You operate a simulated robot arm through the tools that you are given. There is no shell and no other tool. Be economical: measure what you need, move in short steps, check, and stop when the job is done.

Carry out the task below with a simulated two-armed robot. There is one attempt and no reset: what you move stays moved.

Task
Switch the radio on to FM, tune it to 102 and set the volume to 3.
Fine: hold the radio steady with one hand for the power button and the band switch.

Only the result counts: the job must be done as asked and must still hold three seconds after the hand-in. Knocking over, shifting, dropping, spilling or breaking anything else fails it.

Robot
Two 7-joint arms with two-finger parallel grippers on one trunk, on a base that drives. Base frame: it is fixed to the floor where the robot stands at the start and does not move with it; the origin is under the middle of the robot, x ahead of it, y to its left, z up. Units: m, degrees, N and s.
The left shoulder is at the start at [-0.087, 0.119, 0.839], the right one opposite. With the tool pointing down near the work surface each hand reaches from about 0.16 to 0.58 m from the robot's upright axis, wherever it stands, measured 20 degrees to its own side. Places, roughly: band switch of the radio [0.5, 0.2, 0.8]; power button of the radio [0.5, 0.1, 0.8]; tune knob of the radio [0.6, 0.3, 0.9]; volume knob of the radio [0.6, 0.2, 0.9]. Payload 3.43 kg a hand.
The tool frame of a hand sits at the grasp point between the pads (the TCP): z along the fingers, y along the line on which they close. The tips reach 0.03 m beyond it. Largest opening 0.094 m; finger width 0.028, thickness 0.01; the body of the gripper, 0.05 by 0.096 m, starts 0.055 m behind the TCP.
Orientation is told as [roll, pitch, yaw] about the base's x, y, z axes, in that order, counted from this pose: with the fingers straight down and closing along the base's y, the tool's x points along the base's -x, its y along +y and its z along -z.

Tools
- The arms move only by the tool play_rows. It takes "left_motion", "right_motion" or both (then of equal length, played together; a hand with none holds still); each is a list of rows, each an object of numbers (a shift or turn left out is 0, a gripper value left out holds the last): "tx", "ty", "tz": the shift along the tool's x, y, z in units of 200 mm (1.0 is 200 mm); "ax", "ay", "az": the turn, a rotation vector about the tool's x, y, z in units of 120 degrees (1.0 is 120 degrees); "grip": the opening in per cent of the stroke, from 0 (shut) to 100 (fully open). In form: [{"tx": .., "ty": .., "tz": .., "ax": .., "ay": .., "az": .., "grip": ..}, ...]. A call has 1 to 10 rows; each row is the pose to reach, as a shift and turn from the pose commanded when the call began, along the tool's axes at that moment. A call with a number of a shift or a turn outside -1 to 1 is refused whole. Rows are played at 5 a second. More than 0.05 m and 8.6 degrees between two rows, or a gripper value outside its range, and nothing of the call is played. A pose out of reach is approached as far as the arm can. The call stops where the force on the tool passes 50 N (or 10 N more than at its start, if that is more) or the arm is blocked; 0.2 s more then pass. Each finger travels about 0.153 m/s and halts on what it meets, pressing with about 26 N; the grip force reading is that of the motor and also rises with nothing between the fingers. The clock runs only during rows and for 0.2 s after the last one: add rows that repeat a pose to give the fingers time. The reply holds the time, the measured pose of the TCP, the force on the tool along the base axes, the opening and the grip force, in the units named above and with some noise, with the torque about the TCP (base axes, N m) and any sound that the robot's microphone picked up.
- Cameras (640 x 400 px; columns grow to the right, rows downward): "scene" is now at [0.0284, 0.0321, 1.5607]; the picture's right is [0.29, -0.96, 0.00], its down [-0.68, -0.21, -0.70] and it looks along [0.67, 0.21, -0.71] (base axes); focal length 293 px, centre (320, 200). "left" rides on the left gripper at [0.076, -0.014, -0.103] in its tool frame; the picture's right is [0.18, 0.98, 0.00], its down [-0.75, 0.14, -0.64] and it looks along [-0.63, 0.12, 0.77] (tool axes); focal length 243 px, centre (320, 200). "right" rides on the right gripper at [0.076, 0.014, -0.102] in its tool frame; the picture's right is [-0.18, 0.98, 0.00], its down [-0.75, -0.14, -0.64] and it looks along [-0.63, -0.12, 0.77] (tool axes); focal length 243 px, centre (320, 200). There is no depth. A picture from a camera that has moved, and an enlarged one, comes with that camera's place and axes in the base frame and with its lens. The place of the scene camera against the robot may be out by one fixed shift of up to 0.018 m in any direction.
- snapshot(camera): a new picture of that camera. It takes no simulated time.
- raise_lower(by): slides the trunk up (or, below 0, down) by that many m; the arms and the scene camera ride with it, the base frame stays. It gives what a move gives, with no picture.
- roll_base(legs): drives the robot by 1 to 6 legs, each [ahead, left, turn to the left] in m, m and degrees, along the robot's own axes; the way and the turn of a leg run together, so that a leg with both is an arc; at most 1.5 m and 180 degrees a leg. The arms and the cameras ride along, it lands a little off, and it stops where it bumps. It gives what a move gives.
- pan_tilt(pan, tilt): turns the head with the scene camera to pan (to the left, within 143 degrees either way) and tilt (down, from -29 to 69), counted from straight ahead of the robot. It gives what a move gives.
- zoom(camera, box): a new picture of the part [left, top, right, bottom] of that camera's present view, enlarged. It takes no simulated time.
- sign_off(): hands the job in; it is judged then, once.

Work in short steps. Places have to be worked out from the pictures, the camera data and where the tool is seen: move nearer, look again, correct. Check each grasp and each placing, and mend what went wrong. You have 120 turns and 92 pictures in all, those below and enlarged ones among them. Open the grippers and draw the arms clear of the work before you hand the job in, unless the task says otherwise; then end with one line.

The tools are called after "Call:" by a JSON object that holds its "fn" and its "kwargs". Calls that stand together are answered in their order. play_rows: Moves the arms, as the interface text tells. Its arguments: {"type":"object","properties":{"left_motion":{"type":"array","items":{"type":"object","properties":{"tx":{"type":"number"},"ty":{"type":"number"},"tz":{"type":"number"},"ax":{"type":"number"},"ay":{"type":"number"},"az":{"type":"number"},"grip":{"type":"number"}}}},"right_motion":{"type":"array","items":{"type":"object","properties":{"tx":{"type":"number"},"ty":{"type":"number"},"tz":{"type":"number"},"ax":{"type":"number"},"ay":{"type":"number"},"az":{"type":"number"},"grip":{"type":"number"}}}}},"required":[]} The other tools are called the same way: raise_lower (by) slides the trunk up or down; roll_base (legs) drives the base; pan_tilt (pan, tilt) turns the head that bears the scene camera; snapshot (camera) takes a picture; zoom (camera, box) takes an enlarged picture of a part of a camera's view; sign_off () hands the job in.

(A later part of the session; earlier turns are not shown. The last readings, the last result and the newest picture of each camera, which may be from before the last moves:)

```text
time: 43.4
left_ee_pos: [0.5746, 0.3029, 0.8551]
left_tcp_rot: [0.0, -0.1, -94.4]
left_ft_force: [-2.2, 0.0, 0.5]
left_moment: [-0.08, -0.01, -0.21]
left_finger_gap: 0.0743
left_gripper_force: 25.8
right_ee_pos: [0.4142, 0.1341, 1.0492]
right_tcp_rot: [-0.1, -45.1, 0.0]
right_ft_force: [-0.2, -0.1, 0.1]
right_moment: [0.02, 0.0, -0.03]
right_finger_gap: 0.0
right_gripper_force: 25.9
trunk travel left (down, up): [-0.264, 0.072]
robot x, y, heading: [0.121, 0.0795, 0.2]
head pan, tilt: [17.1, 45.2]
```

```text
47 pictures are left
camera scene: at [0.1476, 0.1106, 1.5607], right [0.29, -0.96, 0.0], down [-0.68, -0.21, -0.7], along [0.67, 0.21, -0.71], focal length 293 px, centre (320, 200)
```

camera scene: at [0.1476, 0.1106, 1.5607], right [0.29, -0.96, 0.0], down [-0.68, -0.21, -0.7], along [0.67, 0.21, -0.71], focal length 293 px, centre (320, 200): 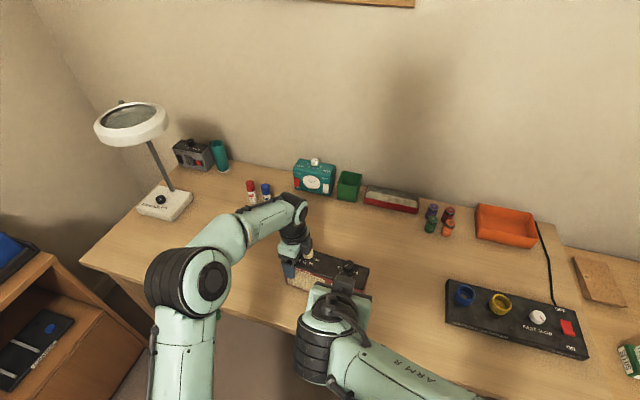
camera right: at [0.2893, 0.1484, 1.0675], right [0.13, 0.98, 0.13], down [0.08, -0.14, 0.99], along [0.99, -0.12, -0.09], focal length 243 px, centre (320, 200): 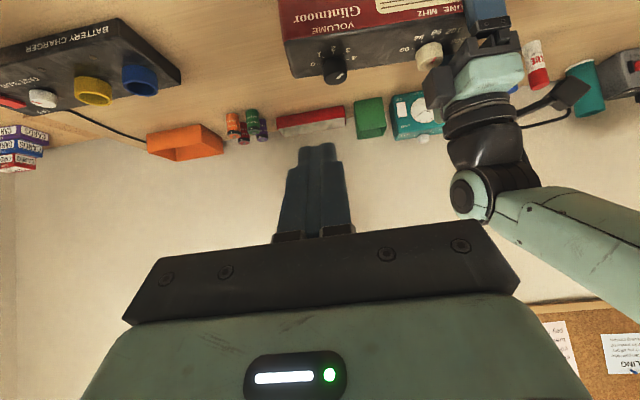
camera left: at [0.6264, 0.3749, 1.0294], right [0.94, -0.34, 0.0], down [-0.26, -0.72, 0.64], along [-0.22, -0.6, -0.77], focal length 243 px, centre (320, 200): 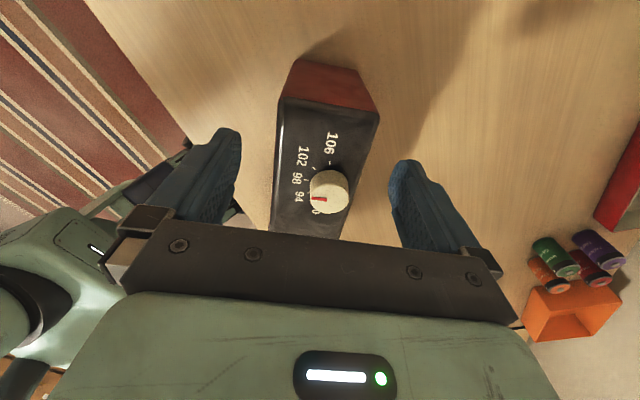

## Objective
Look above for lines with the word "grasp" and copy them all.

## Worked answer
The tool frame of a hand sits at the grasp point between the pads (the TCP): z along the fingers, y along the line on which they close. The tips reach 0.03 m beyond it. Largest opening 0.094 m; finger width 0.028, thickness 0.01; the body of the gripper, 0.05 by 0.096 m, starts 0.055 m behind the TCP.
Work in short steps. Places have to be worked out from the pictures, the camera data and where the tool is seen: move nearer, look again, correct. Check each grasp and each placing, and mend what went wrong. You have 120 turns and 92 pictures in all, those below and enlarged ones among them. Open the grippers and draw the arms clear of the work before you hand the job in, unless the task says otherwise; then end with one line.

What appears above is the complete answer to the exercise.